Signs you're suffering from it
For Hickman, eco-anxiety is on a spectrum. "At the extreme, people can become quite paralysed, traumatised and terrified, and go into a kind of frozen state of anxiety where they just can't function," she says. "People have described things to me like standing in the supermarket and not knowing what food they're allowed to buy anymore - they can't bear to go shopping because it feels like every decision they make is having a negative impact on the environment."

On the less extreme end of the spectrum is someone who is "emotionally available to share information, have it make an impact on you, and then decide to take action on it," says Hickman. This is where eco-anxiety can be useful: when you take in the facts and figures - which can be horrifying - but process them and act positively moving forward.

What Hickman doesn't want is people hearing the statistics and going on the defensive. Denial isn't helpful, neither is harsh criticism of those already trying to make a difference, like Greta Thunberg.

How to talk to someone with eco-anxiety
Hickman doesn't think you have to be a therapist to talk to someone with eco-anxiety: "You can just be an emotionally aware adult." When talking about the climate crisis in general, Hickman's main piece of advice is to "be gentle". This is because "if somebody defensive gets triggered, it's because they're overwhelmed," she explains. "You have to educate people to understand emotionally what's going on, so they can work that through."

When it comes to young people - who are likely to become the most affected by climate change -Hickman says "we should be saying sorry because it is our responsibility."

"There's something therapeutically really important here - it's called reparation in psychotherapy terms, which is about repairing something that is damaged or broken," she explains. "This is the legacy old people are giving to young people, and we should say sorry."

Why we need eco-anxiety
The extreme end of eco-anxiety is no good for anyone. If you're paralysed with worry, your mental health will suffer, and you won't actually be able to do anything to help.

Hickman thinks a less extreme level of eco-anxiety is a good thing though, because "it's a sign of awareness and empathy. We will only feel anxious if we care about what happens to the world - and that's an empathetic response. I think if you're eco-anxious, it's because you're aware, so that's a sign of mental health."

Hickman sees a healthy level of eco-anxiety as "taking the power back". It means you've absorbed information about the crisis and have not let it overwhelm you - instead, it's fuel to the fire to do your bit. "It is scary, but there are things we can do," the psychotherapist explains.

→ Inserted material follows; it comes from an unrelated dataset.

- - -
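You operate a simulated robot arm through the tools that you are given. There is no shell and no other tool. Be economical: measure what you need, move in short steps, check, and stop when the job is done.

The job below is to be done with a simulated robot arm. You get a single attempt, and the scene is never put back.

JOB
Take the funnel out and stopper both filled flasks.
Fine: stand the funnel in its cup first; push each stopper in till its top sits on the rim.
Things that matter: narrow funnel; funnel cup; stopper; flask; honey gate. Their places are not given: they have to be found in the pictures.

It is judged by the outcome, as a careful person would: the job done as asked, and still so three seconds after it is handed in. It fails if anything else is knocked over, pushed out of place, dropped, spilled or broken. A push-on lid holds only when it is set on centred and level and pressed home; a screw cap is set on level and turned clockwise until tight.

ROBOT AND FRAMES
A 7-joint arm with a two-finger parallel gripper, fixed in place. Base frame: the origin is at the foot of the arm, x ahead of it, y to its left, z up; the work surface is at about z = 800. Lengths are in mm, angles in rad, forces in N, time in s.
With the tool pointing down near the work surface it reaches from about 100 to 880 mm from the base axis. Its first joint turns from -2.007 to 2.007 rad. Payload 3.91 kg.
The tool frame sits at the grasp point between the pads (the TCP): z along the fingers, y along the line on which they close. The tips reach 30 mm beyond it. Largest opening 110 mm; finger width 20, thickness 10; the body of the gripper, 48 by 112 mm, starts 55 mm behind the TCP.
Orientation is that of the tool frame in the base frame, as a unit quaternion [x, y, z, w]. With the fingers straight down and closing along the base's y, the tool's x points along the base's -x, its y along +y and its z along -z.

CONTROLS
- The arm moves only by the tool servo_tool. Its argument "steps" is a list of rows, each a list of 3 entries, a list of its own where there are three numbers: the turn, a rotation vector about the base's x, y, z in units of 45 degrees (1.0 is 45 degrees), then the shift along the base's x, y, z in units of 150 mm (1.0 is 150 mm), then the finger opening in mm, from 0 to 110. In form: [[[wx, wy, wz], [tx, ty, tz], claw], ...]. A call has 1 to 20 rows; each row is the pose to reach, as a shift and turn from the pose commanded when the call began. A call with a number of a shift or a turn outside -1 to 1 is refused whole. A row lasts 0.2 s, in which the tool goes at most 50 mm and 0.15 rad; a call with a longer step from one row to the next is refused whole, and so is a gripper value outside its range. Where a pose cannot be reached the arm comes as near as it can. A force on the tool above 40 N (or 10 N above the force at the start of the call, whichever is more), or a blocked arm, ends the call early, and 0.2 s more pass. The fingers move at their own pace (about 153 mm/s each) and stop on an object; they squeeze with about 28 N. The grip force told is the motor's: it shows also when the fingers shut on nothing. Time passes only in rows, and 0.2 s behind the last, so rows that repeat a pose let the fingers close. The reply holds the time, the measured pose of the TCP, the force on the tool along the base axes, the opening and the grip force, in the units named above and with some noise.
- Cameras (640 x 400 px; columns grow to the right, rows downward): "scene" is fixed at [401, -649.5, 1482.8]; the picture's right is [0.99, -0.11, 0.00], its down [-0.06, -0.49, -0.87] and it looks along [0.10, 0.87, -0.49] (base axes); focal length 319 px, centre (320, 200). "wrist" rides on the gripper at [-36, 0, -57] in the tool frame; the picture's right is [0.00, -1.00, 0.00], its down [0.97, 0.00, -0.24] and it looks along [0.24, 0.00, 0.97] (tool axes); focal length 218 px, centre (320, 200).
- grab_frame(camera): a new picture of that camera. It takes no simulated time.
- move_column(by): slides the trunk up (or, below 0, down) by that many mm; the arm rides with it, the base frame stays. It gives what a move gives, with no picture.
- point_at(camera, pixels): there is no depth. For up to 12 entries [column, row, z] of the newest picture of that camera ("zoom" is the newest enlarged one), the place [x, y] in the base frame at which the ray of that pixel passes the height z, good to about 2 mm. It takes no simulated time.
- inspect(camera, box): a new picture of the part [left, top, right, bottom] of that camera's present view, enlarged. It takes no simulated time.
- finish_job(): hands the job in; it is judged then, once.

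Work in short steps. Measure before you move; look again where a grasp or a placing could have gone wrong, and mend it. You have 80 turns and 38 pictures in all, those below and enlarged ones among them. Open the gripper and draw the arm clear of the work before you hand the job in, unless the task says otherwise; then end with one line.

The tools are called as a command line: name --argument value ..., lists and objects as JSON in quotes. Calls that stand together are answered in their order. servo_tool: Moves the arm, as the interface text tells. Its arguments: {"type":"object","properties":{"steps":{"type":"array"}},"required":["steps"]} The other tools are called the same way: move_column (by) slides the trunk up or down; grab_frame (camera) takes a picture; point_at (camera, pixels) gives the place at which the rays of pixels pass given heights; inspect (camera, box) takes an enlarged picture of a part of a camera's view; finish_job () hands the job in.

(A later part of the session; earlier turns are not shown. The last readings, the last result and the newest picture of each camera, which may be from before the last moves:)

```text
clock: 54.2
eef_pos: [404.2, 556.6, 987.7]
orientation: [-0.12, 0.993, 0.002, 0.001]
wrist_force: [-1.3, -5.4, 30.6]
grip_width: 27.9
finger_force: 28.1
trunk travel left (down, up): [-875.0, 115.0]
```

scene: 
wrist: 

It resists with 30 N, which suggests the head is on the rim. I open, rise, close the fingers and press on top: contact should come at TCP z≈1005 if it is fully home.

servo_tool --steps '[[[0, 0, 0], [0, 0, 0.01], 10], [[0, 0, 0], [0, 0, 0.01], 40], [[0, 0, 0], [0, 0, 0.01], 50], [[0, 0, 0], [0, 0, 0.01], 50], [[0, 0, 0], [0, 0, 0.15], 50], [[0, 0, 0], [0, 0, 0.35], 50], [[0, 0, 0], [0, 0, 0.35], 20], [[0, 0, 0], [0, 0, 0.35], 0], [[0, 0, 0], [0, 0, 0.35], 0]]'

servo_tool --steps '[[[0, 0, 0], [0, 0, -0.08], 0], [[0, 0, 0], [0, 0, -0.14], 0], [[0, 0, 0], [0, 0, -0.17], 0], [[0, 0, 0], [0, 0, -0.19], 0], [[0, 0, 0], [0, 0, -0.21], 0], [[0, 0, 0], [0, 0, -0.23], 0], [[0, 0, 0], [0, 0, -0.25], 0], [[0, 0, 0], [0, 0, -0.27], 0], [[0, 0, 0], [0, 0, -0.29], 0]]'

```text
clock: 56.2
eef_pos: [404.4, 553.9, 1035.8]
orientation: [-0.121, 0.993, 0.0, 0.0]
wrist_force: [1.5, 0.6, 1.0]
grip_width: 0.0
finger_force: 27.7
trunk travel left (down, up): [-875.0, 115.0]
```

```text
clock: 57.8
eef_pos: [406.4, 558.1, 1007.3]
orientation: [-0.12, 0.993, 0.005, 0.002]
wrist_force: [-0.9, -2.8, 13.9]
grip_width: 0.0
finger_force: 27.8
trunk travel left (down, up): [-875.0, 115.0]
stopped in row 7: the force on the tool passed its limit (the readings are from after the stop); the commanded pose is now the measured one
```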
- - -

Hickman deals with eco-anxiety herself, saying: "Every day I will let myself feel some grief, anger, despair and depression - but I won't collapse into those feelings. I'm so glad I feel those things, because it means I'm engaging in as real a way as possible with what's really going on.

"It's my responsibility to now act on these feelings, to speak about them, to help other people. So, I actually feel quite good about being able to do that. Paradoxically, coming to terms emotionally with how you feel about the climate emergency weirdly makes you feel quite good about yourself."